*** SELECTED PASSAGE ***

日本語トレーニング導入企業の様子

昨年2020年3月コロナ禍の中入国し、4月から当トレーニング教材を導入いただいており、約10ヶ月経過した会社に表敬訪問してきました。

この会社は、日本で数社しか加工できない大型クランクシャフト製造加工会社の八瀬鉄工所(https://www.yase.co.jp/)さんで、ベトナム人技能実習生2名が働いています。

日頃から日本語を頻繁に使用する介護職や接客業に比べると、コミュニケーション頻度が少ない製造業にも関わらず、毎日地道に発声トレーニングしているおかげで、特に聞き取る力が飛躍的に向上しています。

こちらがその時の映像になります。

よくある自己紹介を流暢な感じで話している動画がありますが、あのタイプは暗記したら表現できるので、あくまで何気ない話&インタビューっぽい様子の映像となります。(雇用社様からするとこの部分が一番気になる部分かと思います)

 

映像ではなかなか上手く伝わりづらいのですが(下手くそな撮影で申し訳ございません)、彼ら二人ともシャイな性格で自分からどんどん会話をするタイプではないのですが、毎日ベトナム語を聞いてすぐに日本語に翻訳する反射能力を鍛えているので、こちらが質問したことに対しての反応速度がとにかく早く聞いた内容を理解できています。 

実はこの映像ではカットしてしまっているのですが、彼らは会話の中で意味が分からない単語の意味を聞き返すことができるようになっています。

*** GIVEN INFORMATION ***

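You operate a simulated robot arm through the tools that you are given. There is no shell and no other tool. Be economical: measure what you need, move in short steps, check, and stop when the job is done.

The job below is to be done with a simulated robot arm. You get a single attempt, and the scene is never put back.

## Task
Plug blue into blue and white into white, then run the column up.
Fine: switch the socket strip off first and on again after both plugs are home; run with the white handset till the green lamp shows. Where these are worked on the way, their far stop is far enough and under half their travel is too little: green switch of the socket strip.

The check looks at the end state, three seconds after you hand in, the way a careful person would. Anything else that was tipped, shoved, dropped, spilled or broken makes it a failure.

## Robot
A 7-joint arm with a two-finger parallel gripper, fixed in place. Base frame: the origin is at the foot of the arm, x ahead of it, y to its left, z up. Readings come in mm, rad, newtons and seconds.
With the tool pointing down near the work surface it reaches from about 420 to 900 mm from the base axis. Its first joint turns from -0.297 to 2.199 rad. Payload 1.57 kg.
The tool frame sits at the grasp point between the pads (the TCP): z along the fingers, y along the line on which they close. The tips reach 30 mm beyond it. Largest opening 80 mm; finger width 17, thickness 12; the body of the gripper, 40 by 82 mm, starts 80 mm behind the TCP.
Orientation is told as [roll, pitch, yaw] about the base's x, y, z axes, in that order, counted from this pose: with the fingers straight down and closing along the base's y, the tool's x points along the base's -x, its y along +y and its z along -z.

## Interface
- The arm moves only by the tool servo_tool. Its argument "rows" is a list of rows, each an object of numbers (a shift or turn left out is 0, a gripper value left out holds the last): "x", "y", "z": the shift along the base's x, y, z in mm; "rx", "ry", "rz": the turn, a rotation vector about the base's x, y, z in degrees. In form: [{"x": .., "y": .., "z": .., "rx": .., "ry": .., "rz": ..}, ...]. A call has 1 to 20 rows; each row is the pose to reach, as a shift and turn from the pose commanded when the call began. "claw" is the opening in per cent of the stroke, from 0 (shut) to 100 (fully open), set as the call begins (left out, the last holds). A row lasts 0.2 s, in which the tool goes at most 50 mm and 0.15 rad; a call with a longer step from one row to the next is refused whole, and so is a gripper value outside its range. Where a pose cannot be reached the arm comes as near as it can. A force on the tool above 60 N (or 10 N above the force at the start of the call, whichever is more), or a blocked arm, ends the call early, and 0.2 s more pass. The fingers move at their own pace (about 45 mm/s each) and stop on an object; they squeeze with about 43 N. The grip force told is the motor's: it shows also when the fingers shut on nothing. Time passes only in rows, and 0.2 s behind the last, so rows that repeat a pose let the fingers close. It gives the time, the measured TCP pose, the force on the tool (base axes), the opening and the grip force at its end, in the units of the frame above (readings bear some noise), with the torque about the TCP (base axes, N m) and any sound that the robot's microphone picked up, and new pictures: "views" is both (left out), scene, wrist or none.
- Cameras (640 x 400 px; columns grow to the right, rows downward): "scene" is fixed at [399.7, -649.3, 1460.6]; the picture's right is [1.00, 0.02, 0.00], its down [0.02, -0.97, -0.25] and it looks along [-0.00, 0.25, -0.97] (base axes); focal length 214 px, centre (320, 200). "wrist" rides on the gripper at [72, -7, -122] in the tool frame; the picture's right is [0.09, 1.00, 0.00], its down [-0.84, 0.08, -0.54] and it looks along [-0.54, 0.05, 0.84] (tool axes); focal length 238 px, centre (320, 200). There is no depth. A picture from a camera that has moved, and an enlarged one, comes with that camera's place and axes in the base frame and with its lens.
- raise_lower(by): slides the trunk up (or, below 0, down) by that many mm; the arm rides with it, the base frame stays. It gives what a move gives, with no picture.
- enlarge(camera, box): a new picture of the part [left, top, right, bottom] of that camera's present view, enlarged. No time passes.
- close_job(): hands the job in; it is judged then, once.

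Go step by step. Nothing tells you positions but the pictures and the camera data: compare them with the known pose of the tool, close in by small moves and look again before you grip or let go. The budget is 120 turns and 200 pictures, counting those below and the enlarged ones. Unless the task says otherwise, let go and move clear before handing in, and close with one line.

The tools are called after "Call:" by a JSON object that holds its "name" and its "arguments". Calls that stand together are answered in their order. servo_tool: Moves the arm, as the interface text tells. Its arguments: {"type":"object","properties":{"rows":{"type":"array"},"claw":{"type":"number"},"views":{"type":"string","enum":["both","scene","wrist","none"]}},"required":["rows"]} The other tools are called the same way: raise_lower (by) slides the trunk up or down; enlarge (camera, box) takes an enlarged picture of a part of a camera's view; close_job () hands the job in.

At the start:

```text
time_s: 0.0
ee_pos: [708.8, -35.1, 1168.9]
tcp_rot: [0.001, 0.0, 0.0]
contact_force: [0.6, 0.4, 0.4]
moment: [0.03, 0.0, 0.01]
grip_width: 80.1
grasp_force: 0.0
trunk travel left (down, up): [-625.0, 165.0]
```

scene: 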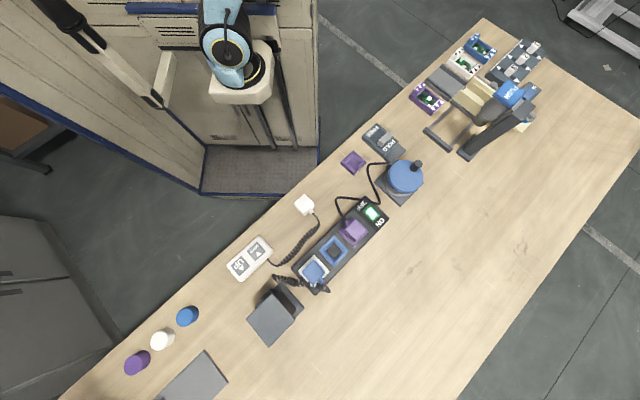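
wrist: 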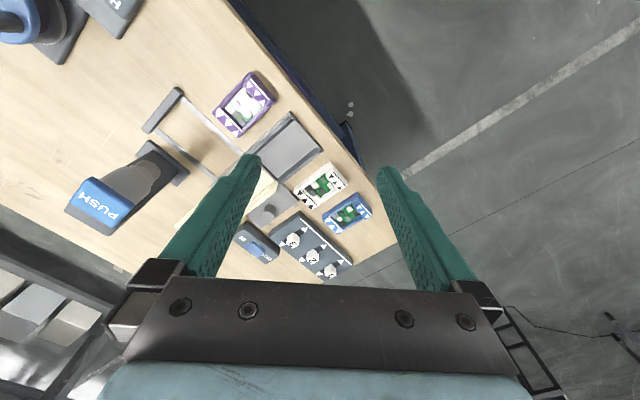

***

■ **TASKS TO CARRY OUT**:
1 - Copy the part of the selected passage from the words "昨年2020年3月コロナ禍の" through the words "いた内容を理解できています。".
2 - Only the lines from the one containing "- enlarge(camera, box): a" through the one containing "- close_job(): hands" are to be reproduced, exactly as they appear.

■ **ANSWERS BELOW**:
1 -
昨年2020年3月コロナ禍の中入国し、4月から当トレーニング教材を導入いただいており、約10ヶ月経過した会社に表敬訪問してきました。

この会社は、日本で数社しか加工できない大型クランクシャフト製造加工会社の八瀬鉄工所(https://www.yase.co.jp/)さんで、ベトナム人技能実習生2名が働いています。

日頃から日本語を頻繁に使用する介護職や接客業に比べると、コミュニケーション頻度が少ない製造業にも関わらず、毎日地道に発声トレーニングしているおかげで、特に聞き取る力が飛躍的に向上しています。

こちらがその時の映像になります。

よくある自己紹介を流暢な感じで話している動画がありますが、あのタイプは暗記したら表現できるので、あくまで何気ない話&インタビューっぽい様子の映像となります。(雇用社様からするとこの部分が一番気になる部分かと思います)

 

映像ではなかなか上手く伝わりづらいのですが(下手くそな撮影で申し訳ございません)、彼ら二人ともシャイな性格で自分からどんどん会話をするタイプではないのですが、毎日ベトナム語を聞いてすぐに日本語に翻訳する反射能力を鍛えているので、こちらが質問したことに対しての反応速度がとにかく早く聞いた内容を理解できています。

2 -
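- enlarge(camera, box): a new picture of the part [left, top, right, bottom] of that camera's present view, enlarged. No time passes.
- close_job(): hands the job in; it is judged then, once.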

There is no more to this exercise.